Given exercise 1 =
Your answer is an exact copy of the extract to read.

Extract to read =

--- --- ---

I paesi che investono nella scuola progrediscono; gli altri, come l’Italia, sono in piena recessione. Ma un referendum a Bologna…
Un recente studio della Commissione europea sostiene che il nostro paese, tra i ventisette dell’Unione europea, è quello che più di tutti ha ridotto (del 10,4%, tra il 2010 e il 2012) il bilancio all’istruzione. Da Bruxelles, il commissario europeo responsabile per l’istruzione, la cultura, il multilinguismo e la gioventù, Androulla Vassiliou, ha affermato, alludendo all’Italia, che un paese che non investe nella modernizzazione dell’istruzione e delle abilità, che non rende i giovani competitivi rispetto ai più agguerriti concorrenti stranieri, è incapace di risolvere i problemi legati alla disoccupazione giovanile e quindi di promuovere la crescita economica nazionale. Molti paesi, prima fra tutti la Turchia con il suo +16,5%, invece, hanno investito nel settore.
I tagli operati alla cultura dal 2008 al 2012 ammontano a 10 miliardi di euro e sono ascrivibili per lo più al Governo Berlusconi. Per obbedire all’imperativo del pareggio di bilancio imposto all’Italia dall’Ue, ma, secondo alcuni, per finanziare il default di aziende di stato in difficoltà (Alitalia), l’allora ministro Giulio Tremonti iniziò a tagliare i fondi. Inoltre la riforma Gelmini sconvolse l’intero sistema scolastico italiano. Un rapporto, consultabile su www.rapportiparlamento.it, pubblicato il 19 marzo scorso dal ministro per i Rapporti con il Parlamento Piero Giarda, ribadendo la necessità di risparmiare, prevede un ulteriore taglio all’istruzione del 5,2%, che potrebbe affossare l’ormai agonizzante sistema scolastico italiano. In Italia la riforma Gelmini ha ridotto di più di centomila unità le cattedre (in controtendenza solo quelle di Religione…) e in soli due anni ha apportato riduzioni di bilancio del 9,2% anche alle università. Il numero di insegnanti è stato tagliato dal 2000 al 2010 dell’11,1%, mentre in Germania si è incrementato del 13%. La crisi ha ridotto anche gli importi delle buste paga dei docenti (che pesano per il 70% della spesa scolastica), congelate o ridotte in undici paesi, Italia compresa.

--- --- ---

Given exercise 2 =
From the listing below, copy only the lines running from the line that contains "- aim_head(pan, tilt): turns" to the line that contains "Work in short", both included. Number the lines from 1 and leave blank lines out.

--- --- ---

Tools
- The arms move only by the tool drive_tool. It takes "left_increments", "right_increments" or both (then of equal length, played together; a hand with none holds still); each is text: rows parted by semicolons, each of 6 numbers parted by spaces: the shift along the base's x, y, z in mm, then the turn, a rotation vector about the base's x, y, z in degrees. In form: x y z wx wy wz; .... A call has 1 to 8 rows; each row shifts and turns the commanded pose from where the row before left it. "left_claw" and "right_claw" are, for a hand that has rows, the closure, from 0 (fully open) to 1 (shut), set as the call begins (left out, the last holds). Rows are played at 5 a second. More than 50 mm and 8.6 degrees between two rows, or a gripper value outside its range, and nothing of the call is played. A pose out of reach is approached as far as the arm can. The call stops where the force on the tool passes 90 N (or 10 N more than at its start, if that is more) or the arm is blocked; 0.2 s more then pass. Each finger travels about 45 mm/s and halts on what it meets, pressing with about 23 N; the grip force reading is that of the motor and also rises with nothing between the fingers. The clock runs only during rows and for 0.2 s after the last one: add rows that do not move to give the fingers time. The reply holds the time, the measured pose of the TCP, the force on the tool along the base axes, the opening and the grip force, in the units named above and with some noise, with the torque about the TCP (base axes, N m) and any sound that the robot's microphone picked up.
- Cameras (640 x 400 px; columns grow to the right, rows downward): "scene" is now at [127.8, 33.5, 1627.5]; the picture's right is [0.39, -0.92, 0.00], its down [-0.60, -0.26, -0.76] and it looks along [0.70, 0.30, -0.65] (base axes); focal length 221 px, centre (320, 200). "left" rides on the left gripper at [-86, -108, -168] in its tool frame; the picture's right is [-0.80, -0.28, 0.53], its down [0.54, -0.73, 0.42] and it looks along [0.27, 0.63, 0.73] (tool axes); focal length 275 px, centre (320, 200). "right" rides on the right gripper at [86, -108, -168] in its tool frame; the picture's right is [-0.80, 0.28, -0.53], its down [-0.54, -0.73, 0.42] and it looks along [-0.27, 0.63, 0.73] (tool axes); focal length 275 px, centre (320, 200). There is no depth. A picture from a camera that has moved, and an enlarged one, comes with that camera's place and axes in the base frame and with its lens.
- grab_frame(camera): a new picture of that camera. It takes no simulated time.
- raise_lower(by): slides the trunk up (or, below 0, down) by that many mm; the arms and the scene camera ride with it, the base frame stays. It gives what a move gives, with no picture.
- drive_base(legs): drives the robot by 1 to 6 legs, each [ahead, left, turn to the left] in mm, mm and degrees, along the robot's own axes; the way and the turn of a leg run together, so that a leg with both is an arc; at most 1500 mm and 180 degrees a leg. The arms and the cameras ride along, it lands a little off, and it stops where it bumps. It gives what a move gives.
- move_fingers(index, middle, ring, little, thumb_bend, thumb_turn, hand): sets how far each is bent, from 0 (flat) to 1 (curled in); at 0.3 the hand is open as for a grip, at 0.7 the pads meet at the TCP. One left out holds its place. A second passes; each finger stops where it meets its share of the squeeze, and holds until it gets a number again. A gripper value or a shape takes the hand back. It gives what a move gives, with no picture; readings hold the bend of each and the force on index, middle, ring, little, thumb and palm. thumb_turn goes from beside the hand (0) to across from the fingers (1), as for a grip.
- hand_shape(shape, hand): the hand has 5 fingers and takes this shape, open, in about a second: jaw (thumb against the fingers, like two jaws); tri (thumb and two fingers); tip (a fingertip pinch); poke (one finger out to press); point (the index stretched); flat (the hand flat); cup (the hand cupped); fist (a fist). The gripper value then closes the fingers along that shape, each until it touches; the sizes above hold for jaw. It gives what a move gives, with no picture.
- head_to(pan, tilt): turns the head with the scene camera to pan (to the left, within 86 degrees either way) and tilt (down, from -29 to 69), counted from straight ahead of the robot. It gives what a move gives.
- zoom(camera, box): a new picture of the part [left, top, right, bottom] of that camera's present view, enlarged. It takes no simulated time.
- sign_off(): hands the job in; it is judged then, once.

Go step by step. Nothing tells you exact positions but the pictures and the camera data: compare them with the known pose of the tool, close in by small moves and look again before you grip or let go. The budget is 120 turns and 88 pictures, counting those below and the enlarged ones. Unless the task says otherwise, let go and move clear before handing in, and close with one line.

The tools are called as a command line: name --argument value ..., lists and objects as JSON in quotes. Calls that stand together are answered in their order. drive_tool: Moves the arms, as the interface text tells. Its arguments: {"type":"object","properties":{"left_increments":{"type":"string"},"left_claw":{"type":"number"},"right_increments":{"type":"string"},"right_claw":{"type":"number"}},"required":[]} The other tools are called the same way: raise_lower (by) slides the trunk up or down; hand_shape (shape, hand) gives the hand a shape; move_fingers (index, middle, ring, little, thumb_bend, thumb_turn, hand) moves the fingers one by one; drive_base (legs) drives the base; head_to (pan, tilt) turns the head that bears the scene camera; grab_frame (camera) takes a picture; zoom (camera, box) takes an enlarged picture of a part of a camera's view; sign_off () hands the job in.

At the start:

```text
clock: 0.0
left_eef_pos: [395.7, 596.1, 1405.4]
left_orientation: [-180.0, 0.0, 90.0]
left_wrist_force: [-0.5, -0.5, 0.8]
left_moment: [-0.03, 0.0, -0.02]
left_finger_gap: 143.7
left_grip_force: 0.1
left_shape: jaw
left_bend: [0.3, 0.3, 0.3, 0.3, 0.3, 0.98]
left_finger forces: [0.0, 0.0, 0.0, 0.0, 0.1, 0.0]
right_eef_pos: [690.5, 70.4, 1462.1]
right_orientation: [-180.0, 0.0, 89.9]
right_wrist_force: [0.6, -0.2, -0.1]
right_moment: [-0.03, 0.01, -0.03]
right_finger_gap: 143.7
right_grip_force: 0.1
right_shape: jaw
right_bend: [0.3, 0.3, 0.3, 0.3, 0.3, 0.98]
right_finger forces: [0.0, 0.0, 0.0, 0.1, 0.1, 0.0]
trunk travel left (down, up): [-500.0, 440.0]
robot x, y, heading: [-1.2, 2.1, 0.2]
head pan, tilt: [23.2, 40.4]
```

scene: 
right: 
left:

--- --- ---

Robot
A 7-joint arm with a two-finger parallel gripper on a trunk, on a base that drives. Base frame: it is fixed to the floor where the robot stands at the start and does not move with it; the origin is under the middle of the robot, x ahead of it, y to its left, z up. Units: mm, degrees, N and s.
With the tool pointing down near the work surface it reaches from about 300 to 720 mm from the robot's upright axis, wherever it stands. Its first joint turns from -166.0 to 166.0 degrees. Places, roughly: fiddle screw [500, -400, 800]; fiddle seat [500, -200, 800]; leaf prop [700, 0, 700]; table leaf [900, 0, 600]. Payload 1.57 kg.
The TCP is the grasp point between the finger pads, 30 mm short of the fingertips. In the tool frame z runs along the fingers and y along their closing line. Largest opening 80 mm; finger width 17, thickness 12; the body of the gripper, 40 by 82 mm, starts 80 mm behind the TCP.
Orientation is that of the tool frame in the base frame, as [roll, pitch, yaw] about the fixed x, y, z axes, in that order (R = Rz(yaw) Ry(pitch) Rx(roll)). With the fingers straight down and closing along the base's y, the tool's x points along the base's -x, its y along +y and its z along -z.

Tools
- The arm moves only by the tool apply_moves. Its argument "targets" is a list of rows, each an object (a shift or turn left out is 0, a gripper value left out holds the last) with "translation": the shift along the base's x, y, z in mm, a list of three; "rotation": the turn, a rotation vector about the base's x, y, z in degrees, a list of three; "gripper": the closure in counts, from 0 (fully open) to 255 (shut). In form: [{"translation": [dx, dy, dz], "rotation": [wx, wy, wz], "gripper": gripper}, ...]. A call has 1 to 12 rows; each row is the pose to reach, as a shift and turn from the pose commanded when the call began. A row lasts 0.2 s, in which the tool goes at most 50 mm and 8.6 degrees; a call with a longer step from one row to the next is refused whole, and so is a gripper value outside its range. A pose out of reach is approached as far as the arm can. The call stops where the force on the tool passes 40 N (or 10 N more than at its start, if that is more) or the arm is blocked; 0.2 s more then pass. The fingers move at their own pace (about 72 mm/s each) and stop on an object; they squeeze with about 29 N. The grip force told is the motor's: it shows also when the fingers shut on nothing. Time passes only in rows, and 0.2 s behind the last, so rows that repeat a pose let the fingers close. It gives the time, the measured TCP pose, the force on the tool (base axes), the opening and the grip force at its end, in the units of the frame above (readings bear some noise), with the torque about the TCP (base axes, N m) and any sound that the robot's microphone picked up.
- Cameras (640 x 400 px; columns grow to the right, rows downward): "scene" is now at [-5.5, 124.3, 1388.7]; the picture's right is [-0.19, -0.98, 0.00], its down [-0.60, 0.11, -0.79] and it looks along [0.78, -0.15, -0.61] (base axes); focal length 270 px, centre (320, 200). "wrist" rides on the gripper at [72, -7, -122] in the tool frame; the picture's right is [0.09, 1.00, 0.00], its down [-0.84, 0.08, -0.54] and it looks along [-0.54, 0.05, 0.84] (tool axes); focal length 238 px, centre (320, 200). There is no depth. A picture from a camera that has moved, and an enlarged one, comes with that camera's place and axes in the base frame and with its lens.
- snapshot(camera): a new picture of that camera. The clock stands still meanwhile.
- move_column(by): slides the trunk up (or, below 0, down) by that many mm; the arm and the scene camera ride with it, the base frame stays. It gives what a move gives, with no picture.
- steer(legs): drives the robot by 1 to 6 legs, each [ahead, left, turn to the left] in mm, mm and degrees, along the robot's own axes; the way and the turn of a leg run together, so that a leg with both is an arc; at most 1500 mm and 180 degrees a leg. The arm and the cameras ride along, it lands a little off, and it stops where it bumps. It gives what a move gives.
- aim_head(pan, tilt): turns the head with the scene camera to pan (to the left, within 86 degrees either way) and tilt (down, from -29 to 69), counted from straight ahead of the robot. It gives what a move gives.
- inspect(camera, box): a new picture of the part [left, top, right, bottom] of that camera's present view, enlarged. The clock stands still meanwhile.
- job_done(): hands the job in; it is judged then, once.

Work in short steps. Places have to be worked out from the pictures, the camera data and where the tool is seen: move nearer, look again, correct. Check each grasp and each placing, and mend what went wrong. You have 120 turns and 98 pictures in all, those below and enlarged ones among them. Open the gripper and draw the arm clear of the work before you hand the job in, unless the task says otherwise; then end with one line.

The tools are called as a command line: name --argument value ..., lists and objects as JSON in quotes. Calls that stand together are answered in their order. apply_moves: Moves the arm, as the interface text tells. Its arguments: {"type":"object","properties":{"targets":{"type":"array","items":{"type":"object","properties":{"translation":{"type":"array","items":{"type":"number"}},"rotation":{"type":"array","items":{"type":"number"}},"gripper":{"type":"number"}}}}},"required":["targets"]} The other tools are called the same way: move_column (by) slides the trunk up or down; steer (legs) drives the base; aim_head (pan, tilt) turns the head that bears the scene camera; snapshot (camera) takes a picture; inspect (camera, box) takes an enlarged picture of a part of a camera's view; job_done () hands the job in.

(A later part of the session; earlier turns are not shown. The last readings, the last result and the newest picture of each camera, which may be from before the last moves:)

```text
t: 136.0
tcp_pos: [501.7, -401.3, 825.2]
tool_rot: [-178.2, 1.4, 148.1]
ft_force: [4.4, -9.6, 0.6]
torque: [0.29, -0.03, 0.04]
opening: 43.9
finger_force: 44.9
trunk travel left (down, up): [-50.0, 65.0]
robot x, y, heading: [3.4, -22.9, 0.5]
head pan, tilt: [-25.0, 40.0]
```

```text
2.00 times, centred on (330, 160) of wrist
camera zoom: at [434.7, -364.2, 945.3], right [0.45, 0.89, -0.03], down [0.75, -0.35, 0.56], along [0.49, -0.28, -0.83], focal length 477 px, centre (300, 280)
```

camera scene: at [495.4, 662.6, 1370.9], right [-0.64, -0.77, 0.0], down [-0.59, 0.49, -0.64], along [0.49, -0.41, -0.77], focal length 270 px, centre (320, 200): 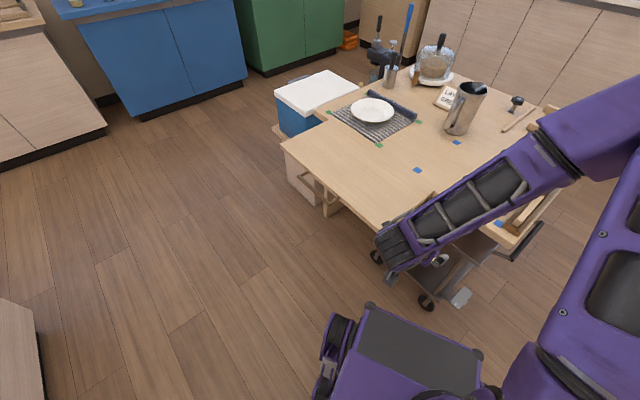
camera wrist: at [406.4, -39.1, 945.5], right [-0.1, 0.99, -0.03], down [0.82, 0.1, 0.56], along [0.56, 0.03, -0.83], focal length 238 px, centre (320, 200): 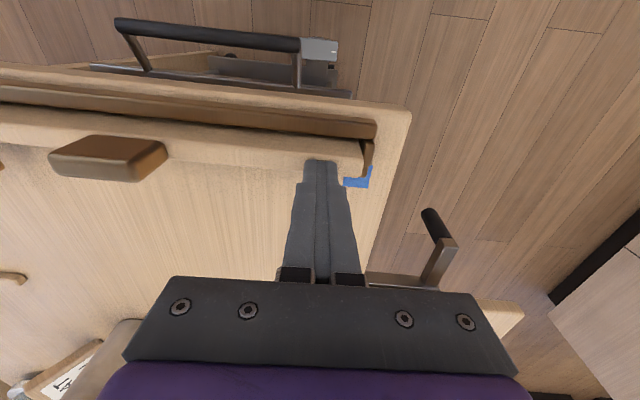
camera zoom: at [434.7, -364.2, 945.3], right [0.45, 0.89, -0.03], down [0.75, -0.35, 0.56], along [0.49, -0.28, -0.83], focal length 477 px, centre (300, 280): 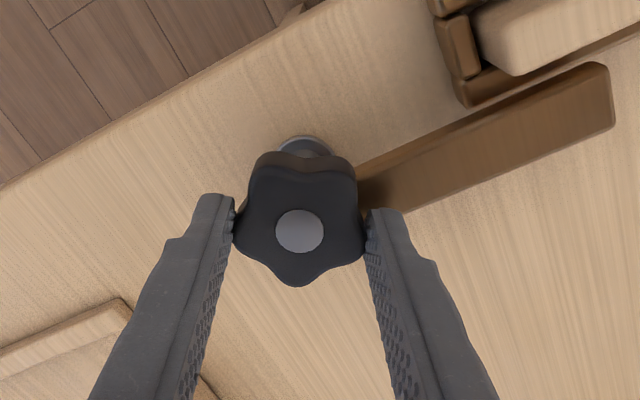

--- --- ---

Correct answer 1 =
I paesi che investono nella scuola progrediscono; gli altri, come l’Italia, sono in piena recessione. Ma un referendum a Bologna…
Un recente studio della Commissione europea sostiene che il nostro paese, tra i ventisette dell’Unione europea, è quello che più di tutti ha ridotto (del 10,4%, tra il 2010 e il 2012) il bilancio all’istruzione. Da Bruxelles, il commissario europeo responsabile per l’istruzione, la cultura, il multilinguismo e la gioventù, Androulla Vassiliou, ha affermato, alludendo all’Italia, che un paese che non investe nella modernizzazione dell’istruzione e delle abilità, che non rende i giovani competitivi rispetto ai più agguerriti concorrenti stranieri, è incapace di risolvere i problemi legati alla disoccupazione giovanile e quindi di promuovere la crescita economica nazionale. Molti paesi, prima fra tutti la Turchia con il suo +16,5%, invece, hanno investito nel settore.
I tagli operati alla cultura dal 2008 al 2012 ammontano a 10 miliardi di euro e sono ascrivibili per lo più al Governo Berlusconi. Per obbedire all’imperativo del pareggio di bilancio imposto all’Italia dall’Ue, ma, secondo alcuni, per finanziare il default di aziende di stato in difficoltà (Alitalia), l’allora ministro Giulio Tremonti iniziò a tagliare i fondi. Inoltre la riforma Gelmini sconvolse l’intero sistema scolastico italiano. Un rapporto, consultabile su www.rapportiparlamento.it, pubblicato il 19 marzo scorso dal ministro per i Rapporti con il Parlamento Piero Giarda, ribadendo la necessità di risparmiare, prevede un ulteriore taglio all’istruzione del 5,2%, che potrebbe affossare l’ormai agonizzante sistema scolastico italiano. In Italia la riforma Gelmini ha ridotto di più di centomila unità le cattedre (in controtendenza solo quelle di Religione…) e in soli due anni ha apportato riduzioni di bilancio del 9,2% anche alle università. Il numero di insegnanti è stato tagliato dal 2000 al 2010 dell’11,1%, mentre in Germania si è incrementato del 13%. La crisi ha ridotto anche gli importi delle buste paga dei docenti (che pesano per il 70% della spesa scolastica), congelate o ridotte in undici paesi, Italia compresa.

Correct answer 2 =
1. - aim_head(pan, tilt): turns the head with the scene camera to pan (to the left, within 86 degrees either way) and tilt (down, from -29 to 69), counted from straight ahead of the robot. It gives what a move gives.
2. - inspect(camera, box): a new picture of the part [left, top, right, bottom] of that camera's present view, enlarged. The clock stands still meanwhile.
3. - job_done(): hands the job in; it is judged then, once.
4. Work in short steps. Places have to be worked out from the pictures, the camera data and where the tool is seen: move nearer, look again, correct. Check each grasp and each placing, and mend what went wrong. You have 120 turns and 98 pictures in all, those below and enlarged ones among them. Open the gripper and draw the arm clear of the work before you hand the job in, unless the task says otherwise; then end with one line.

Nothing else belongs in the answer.